13 August, 2023
Plea to reopen waste station
MT Garnet residents are hoping a petition containing more than 180 signatures and more than 200 letters sent to Tablelands Regional Council will convince the authority to reverse its decision to close the town’s waste transfer station.
The facility was shut temporarily in July 2022 due to concerns over the structural capacity of a retaining wall which was not built to the design put forward at the time, causing it to be now in “failure mode and at risk of catastrophic failure if any further loading from vehicle movements were allowed in close proximity to the wall”.
At May’s council meeting, councillors voted to permanently close the waste transfer station due to the costs involved in keeping it open and the lack of people using the facility. Council was advised at the time that to keep it open would require $107,000 to repair the infrastructure and re-open it.
“From an operational budget perspective, savings in labour, contractors, plant hire, depreciation and other costs will be approximately $70,000 per year on an ongoing basis,” a report to council stated.
“Assuming a 35-year life of the transfer station, the estimated savings to TRC would be approximately $2.45 million.”
To close the facility would only cost $75,000 and council was advised that users could access the Innot Springs waste transfer station which was around 11km away.
But now, residents of the town want the decision to be revisited, putting forward what they believe to be a financially viable alternative in placing a removable skip bin at the site with a drop-down door so residents can easily place their waste into the bin.
Speaking on behalf of residents Heidi Richards and Robert Bruce gave a presentation to council two weeks ago to try to convince them to overturn their decision to close the facility, pointing out there had been zero public consultation with residents before the decision was made.
“We are asking for a consultation meeting for council to address our concerns as there has been no public consultation-general meeting regarding this subject matter,” Ms Richards told council.
“Not having a waste transfer station means that outside the population within the serviceable main town (274 people), there are as many people on the outskirts of town. In the 2021 census Mount Garnet had 532 people and since this census, we have had moderate growth in the town that rely on the services of our town.
“Subsequently these people will need to transport their waste further, which could be excess of 40kms, to the lnnot Springs Waste Transfer Station.”
She also drew attention to the number of tourists attracted to the area and the waste generated by them as well as the fact that waste collection trucks did not pick up bins in the surrounding area, meaning all those residents had to transport their waste to a transfer station.
Ms Richards said the closure had raised a number of concerns in the community including:
▪ The overall environmental impact on the culture, mental and physical health of the community including the morale within the community;
▪ The substantial elderly population, with some of these residents on restricted licences only allowed to drive within the town area so they could not access the Innot Springs facility;
▪ The high likelihood of property owners burying waste/rubbish on their properties;
▪ The risk of illegal dumping of waste;
▪ Bio-security risks due to garden waste, saying it was not just a health hazard, but a fire risk to the town as a whole.

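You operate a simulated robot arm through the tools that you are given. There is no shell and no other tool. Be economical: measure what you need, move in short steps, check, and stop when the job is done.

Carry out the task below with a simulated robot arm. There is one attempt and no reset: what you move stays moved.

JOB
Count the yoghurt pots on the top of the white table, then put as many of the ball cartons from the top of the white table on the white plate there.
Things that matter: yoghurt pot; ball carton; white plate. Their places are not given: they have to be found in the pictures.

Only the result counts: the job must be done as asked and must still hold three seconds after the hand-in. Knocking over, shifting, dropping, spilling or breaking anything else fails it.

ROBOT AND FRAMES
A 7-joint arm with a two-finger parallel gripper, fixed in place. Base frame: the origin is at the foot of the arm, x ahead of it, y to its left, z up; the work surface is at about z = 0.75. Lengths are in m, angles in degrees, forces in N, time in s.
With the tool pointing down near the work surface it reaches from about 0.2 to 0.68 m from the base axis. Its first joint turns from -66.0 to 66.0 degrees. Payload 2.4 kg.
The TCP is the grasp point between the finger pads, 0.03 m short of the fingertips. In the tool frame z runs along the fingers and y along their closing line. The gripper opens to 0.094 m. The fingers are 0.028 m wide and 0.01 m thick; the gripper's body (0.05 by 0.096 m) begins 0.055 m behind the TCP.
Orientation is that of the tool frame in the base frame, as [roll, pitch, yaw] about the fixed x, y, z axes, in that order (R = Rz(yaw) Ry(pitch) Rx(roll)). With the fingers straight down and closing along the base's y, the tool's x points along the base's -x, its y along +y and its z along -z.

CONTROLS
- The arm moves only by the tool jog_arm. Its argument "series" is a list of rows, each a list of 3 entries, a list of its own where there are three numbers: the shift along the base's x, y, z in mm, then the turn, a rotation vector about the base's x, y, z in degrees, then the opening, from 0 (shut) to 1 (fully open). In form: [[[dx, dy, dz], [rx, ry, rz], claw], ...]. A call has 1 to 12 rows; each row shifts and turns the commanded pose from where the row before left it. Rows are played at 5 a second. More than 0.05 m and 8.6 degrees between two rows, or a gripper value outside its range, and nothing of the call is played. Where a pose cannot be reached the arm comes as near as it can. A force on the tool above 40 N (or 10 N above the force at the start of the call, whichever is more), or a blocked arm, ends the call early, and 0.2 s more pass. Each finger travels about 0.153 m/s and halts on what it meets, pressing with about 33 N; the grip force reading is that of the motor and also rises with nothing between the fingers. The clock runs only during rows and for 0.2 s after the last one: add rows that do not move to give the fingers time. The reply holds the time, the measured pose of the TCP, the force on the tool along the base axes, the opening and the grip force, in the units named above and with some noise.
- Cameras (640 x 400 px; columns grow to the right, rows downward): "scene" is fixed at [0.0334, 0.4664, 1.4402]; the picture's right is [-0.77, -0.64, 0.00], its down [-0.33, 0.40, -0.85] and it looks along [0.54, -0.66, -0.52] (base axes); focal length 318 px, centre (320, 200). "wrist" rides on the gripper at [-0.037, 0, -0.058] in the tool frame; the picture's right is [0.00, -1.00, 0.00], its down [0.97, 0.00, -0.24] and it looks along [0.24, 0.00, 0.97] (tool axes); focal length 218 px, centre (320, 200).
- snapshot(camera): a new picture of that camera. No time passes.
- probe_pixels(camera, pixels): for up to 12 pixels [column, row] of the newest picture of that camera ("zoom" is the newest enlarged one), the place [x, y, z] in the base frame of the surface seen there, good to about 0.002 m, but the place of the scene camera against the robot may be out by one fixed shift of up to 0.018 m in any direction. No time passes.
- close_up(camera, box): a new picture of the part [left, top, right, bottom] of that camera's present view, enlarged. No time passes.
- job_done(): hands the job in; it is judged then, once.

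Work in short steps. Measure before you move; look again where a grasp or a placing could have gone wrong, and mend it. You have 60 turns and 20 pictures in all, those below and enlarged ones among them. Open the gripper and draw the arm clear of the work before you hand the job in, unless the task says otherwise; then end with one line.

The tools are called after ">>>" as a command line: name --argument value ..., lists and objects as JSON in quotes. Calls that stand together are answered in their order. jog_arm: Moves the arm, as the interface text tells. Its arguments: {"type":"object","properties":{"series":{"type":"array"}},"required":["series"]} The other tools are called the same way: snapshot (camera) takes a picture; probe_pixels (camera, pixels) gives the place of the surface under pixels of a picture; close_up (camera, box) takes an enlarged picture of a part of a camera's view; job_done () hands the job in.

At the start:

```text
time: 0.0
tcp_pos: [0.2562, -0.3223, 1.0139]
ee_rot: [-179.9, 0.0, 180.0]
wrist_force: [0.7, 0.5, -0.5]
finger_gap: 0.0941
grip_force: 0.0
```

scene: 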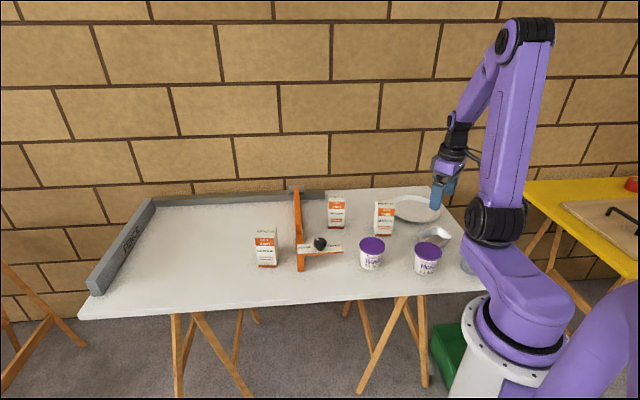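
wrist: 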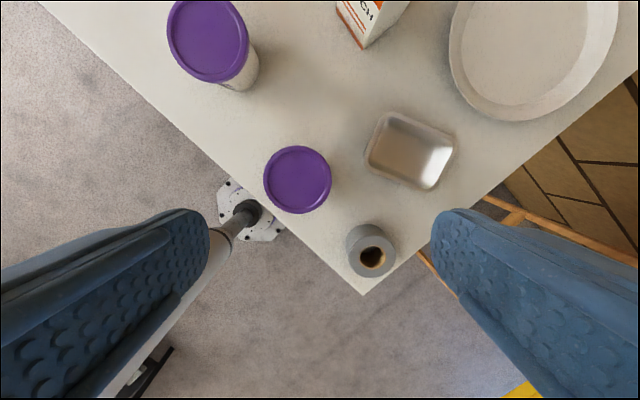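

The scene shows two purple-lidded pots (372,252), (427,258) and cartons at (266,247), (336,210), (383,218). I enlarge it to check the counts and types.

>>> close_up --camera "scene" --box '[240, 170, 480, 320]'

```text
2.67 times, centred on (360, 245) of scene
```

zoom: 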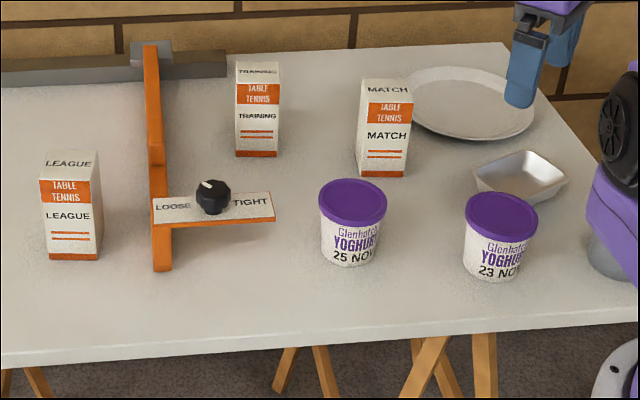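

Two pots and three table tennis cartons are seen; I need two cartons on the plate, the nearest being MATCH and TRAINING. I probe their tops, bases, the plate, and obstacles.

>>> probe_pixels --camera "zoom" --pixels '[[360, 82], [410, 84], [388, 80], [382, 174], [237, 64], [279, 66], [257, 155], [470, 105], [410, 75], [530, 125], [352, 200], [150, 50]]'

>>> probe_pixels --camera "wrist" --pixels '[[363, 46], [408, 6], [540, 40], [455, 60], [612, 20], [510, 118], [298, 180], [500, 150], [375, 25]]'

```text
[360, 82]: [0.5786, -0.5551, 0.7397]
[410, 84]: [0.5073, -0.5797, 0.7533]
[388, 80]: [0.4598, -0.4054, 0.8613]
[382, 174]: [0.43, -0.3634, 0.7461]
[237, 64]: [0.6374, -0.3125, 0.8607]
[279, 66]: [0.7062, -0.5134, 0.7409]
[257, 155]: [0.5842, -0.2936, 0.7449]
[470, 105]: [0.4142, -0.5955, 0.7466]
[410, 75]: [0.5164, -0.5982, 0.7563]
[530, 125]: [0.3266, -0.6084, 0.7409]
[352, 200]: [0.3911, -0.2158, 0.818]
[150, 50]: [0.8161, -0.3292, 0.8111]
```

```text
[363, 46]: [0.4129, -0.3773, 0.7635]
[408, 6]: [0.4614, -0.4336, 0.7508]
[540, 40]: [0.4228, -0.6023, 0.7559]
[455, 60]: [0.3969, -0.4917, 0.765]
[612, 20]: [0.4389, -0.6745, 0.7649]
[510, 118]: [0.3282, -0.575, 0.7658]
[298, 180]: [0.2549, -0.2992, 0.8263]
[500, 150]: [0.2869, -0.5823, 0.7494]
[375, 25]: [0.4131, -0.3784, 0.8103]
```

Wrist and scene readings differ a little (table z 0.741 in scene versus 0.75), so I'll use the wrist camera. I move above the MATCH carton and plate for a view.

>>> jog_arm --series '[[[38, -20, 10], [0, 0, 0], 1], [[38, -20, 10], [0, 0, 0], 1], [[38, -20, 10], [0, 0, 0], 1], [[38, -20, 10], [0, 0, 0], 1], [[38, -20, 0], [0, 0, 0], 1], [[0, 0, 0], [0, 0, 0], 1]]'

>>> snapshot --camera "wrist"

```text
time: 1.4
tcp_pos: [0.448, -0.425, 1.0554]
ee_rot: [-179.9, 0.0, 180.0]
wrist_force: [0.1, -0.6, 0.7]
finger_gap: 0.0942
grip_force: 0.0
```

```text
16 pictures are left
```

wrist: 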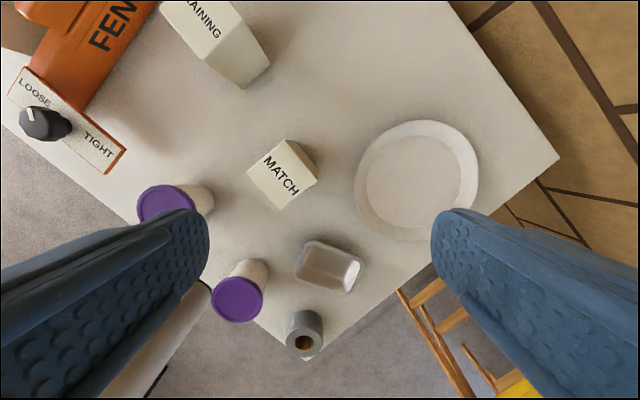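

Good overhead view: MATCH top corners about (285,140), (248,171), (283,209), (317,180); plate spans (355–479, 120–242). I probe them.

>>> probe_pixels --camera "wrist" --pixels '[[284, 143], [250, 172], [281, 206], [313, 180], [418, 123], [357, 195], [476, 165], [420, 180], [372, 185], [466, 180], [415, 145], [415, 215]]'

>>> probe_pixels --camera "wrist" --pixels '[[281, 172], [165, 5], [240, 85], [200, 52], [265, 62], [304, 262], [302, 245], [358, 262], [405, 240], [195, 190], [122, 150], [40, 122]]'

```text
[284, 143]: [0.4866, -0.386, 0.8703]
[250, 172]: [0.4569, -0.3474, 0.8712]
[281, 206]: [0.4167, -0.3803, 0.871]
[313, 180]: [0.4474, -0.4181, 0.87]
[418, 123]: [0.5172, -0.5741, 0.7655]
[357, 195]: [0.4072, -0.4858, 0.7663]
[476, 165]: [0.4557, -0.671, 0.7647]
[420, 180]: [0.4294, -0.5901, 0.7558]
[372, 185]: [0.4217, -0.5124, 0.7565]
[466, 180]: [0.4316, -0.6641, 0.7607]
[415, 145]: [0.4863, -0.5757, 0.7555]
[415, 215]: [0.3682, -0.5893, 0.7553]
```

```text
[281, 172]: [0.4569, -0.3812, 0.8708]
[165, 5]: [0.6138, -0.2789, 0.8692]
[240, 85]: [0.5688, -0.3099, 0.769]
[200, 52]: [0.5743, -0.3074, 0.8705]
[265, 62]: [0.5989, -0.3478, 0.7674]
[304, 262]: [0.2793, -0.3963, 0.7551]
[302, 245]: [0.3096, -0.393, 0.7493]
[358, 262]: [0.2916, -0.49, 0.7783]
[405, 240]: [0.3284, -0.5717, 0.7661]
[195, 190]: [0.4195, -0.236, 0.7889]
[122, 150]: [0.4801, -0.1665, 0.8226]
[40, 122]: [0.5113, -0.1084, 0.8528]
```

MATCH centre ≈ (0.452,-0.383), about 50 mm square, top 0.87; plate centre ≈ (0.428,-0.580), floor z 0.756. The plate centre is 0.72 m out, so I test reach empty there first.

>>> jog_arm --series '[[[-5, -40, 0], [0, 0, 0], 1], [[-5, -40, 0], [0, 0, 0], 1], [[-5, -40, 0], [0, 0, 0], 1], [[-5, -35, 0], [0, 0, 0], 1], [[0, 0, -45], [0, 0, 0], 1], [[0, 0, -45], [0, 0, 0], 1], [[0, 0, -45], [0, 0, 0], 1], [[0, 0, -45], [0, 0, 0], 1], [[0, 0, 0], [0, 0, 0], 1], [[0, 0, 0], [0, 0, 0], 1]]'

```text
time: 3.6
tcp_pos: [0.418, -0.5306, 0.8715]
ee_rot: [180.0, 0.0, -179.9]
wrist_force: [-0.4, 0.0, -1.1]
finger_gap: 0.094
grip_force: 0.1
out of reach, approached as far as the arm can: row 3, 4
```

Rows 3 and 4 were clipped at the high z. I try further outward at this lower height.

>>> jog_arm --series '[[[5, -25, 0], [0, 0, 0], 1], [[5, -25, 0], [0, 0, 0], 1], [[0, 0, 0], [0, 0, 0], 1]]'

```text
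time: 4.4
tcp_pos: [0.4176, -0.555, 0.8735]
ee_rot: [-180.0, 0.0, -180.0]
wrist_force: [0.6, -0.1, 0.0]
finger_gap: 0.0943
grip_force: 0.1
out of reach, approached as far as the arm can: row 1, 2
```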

Mr Bruce also expressed concerns that Mt Garnet was being singled out due to the fact that Millaa Millaa and Innot Springs also had low utilisation rates but were not being considered for closure.
The pair pleaded with council to mirror the successful way in which Mt Carbine operates which they say works extremely well and is cost effective to run.
“We recognise the existing structure is in failure mode and we would like to propose an alternative option, which is likely to be cheaper for TRC in the long run,” Ms Richards said.
“An alternative option is being put forward and that is to investigate the way in which the transfer station at Mount Carbine operates and to explore how we can best use and maximise access to the facility by everyone in the community.
“This (Mt Carbine) transfer station currently uses removable commercial bins that are picked up on a regular basis and appears to be operating effectively.
“We strongly invite council to take the measures necessary to investigate this as a very viable and cost reducing option.”
After their presentation, Cr Peter Hodge told the pair that the decision could only be overturned through a recission motion which could not be put to the meeting they were hosting at the time.